* WHAT IS BEING ASKED *
Count every line that has the word "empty" in it; give no more than the number.
— START —
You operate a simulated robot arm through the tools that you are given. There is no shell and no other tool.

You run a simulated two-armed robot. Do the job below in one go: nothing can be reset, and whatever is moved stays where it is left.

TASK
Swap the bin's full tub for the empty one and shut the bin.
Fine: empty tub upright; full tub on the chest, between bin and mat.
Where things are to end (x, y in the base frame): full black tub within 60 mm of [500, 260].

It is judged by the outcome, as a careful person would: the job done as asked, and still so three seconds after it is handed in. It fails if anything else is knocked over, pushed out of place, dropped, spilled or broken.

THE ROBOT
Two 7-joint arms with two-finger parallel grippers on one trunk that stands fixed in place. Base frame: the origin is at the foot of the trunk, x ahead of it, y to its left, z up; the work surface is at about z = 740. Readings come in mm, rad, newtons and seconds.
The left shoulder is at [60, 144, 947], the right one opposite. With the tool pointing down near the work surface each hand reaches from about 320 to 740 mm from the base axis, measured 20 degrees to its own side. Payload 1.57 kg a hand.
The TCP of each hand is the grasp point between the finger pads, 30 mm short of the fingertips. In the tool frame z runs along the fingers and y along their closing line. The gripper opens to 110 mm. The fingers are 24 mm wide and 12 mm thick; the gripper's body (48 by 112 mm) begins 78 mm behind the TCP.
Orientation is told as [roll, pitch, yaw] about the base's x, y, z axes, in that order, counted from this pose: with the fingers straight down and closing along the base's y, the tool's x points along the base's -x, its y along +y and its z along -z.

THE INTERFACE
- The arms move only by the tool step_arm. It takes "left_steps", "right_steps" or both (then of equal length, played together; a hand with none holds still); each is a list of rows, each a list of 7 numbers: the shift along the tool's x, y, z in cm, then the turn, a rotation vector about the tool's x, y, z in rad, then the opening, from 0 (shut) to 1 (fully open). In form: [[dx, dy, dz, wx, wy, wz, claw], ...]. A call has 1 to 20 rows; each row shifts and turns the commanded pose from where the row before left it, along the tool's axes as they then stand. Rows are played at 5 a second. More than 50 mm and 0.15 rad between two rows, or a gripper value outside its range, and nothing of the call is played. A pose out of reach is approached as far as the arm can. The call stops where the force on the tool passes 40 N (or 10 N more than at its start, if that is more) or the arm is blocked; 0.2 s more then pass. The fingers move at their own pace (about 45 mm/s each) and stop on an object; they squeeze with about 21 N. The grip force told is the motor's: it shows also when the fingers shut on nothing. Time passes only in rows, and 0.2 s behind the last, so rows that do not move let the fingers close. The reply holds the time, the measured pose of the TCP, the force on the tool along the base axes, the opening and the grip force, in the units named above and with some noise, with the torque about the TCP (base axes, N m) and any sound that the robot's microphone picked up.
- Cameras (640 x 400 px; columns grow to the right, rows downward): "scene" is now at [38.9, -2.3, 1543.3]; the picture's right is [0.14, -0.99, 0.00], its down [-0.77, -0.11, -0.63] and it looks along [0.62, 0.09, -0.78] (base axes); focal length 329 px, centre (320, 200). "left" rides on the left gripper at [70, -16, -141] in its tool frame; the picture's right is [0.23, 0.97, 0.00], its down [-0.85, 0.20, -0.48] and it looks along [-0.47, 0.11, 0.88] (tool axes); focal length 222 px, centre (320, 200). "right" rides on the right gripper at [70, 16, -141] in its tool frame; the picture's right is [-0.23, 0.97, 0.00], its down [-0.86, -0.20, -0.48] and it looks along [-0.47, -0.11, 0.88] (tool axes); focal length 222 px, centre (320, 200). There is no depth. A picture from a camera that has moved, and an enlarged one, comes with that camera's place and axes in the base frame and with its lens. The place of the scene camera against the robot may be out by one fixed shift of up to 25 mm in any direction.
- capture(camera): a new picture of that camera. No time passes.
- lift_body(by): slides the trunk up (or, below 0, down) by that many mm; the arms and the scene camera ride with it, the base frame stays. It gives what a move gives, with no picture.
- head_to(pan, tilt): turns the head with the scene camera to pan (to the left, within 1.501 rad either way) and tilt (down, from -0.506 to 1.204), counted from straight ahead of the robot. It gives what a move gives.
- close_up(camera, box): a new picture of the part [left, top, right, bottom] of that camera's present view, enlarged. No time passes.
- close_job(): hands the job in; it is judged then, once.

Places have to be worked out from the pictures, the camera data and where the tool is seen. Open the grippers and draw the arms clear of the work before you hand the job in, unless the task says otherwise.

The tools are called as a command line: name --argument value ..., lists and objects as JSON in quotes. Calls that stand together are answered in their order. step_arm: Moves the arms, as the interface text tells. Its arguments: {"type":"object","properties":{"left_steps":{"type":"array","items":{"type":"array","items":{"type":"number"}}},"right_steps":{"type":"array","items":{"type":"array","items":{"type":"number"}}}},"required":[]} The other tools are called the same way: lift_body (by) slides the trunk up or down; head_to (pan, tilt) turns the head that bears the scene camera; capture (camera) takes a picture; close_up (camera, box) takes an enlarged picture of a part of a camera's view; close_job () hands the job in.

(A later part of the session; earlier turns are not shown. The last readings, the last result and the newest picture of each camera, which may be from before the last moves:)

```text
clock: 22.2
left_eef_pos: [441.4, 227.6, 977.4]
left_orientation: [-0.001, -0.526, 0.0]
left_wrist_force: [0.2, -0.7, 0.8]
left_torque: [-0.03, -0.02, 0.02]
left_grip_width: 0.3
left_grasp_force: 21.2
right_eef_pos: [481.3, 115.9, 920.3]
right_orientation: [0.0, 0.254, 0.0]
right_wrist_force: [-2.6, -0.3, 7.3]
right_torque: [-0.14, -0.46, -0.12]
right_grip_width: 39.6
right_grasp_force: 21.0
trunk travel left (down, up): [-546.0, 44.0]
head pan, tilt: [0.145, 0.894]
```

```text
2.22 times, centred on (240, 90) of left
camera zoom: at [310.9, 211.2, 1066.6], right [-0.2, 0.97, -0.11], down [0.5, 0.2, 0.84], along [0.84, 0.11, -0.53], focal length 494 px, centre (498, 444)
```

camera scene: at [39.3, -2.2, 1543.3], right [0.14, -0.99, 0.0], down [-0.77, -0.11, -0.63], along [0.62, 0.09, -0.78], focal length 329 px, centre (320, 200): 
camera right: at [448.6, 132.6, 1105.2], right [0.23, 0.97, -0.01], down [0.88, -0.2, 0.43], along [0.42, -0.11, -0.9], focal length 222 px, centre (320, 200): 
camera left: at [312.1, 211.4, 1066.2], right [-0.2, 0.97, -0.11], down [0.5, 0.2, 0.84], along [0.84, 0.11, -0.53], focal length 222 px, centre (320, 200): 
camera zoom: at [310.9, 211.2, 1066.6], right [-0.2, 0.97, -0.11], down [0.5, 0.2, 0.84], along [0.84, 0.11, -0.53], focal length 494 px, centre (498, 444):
— END —
* RESPONSE FOR THIS EXERCISE *
2